LONDON — Stateless Rohingya must be recognized as citizens of Myanmar and given identity documents so they can safely stay in the country instead of fleeing abroad like hundreds of thousands of members of their community, an award-winning lawyer said on Sunday.
Kyaw Hla Aung, a Rohingya lawyer from Myanmar who was named the winner of the Aurora humanitarian prize, has for decades fought for the rights of the world’s largest stateless minority.
Rohingya Muslims are denied citizenship in Buddhist-majority Myanmar where they numbered more than 1 million as of last year.
But about 700,000 Rohingya have fled to Bangladesh since August after insurgent attacks triggered a response by the army.
“We belong on this land. This government is denying our citizenship,” Aung told the Thomson Reuters Foundation in a phone interview from Armenia, where the award ceremony was held.
“We are citizens of Myanmar, so why have we become stateless?” added Aung, who spent 12 years in prison due to his work. “We cannot keep going from our land to other countries.”
The Rohingya Project estimates there are 4 million Rohingya around the world, the majority living outside their ancestral land since Myanmar excluded them from the country’s recognized ethnic groups in 1982, effectively rendering them stateless.
The United Nations refugee agency says the Rohingya are the biggest minority among an estimated 10 million people who are stateless, a status that deprives them of an identity, rights, and jobs.
The latest exodus of Rohingya Muslims followed a crackdown last August by the military in the northwestern Rakhine state. Rohingya refugees reported killings, burnings, looting and rape, in response to militant attacks on security forces.
The UN and aid agencies have described Myanmar’s counteroffensive as ethnic cleansing, which the state denies.
Myanmar and Bangladesh agreed in January to complete the voluntary repatriation of Rohingya refugees by 2020, followed up by an agreement with the UN last month aimed at eventually allowing those in Bangladesh to return safely and by choice.
Yet Aung said the lack of documents and citizenship for the Rohingya would hinder their ability to go home and resettle.
“How can these people produce their documents for the government?
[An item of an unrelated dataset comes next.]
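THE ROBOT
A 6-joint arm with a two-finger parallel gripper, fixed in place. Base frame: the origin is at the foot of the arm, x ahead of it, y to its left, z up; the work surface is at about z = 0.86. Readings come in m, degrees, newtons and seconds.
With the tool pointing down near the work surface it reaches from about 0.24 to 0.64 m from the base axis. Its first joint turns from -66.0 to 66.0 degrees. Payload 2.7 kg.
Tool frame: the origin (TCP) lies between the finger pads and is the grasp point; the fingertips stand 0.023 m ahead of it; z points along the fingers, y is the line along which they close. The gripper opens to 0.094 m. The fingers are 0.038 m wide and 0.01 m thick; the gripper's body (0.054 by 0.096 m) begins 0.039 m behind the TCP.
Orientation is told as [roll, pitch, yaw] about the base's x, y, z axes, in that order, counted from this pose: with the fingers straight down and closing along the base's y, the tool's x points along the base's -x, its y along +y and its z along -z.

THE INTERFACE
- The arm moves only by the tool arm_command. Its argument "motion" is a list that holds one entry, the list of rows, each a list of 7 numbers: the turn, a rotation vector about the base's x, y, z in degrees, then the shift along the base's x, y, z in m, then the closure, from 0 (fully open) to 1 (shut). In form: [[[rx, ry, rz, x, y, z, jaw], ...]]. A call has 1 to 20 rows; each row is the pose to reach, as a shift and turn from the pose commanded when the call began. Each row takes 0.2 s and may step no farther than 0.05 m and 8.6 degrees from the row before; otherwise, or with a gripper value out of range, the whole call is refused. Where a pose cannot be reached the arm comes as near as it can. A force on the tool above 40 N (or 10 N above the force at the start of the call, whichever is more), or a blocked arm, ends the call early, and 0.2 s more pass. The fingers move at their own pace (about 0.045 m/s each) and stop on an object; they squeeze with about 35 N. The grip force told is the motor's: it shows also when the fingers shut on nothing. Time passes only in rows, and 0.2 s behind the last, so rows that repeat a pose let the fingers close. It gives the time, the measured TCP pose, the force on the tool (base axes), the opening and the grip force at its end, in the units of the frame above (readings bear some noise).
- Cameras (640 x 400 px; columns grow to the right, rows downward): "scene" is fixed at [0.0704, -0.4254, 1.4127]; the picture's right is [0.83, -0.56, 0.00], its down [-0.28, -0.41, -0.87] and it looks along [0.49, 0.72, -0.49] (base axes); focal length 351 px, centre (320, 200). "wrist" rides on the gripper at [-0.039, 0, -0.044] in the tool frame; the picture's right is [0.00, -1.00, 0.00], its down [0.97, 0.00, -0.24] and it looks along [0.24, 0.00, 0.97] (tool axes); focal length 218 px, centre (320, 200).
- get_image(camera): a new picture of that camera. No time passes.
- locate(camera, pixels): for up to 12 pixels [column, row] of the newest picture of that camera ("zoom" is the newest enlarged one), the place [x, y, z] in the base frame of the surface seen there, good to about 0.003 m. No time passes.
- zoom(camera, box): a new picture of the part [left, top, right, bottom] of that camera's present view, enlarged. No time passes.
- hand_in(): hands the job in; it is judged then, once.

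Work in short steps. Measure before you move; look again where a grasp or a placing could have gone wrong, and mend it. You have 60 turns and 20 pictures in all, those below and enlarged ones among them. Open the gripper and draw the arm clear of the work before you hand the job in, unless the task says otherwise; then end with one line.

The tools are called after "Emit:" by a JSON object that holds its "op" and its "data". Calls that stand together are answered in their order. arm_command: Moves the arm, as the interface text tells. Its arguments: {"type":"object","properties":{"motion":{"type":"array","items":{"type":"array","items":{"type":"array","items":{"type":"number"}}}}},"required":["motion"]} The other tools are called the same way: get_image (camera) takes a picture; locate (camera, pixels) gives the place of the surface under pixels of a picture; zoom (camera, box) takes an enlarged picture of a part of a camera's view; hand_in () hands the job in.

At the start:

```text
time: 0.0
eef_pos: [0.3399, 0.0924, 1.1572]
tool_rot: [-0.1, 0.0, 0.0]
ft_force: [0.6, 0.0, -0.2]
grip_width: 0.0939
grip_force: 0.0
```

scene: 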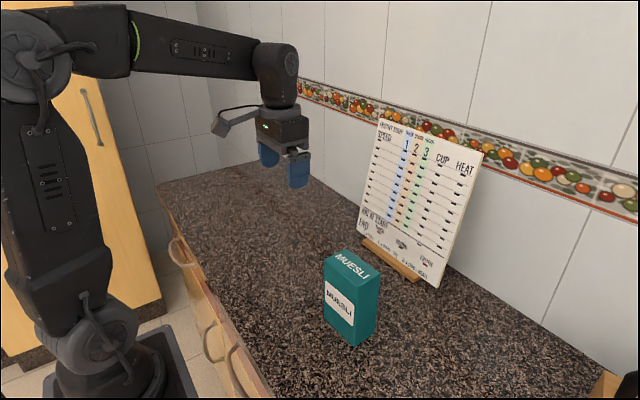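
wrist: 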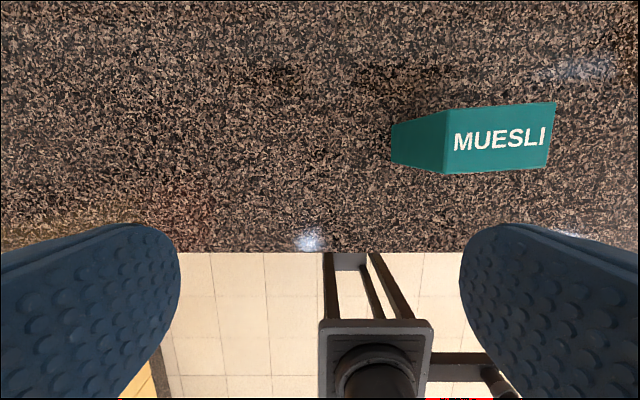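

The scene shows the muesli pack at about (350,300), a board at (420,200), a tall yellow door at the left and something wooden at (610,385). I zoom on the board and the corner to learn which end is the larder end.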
They are trying to do such things to call us stateless,” added Aung, who said he would give most of his $1.1 million prize money to aid groups helping Rohingya refugees.
The Aurora prize runner-ups were Indian campaigner Sunitha Krishnan, co-founder of the anti-trafficking charity Prajwala, and Héctor Tomás González Castillo, a Franciscan friar in Mexico who provides shelter for migrants headed to the United States.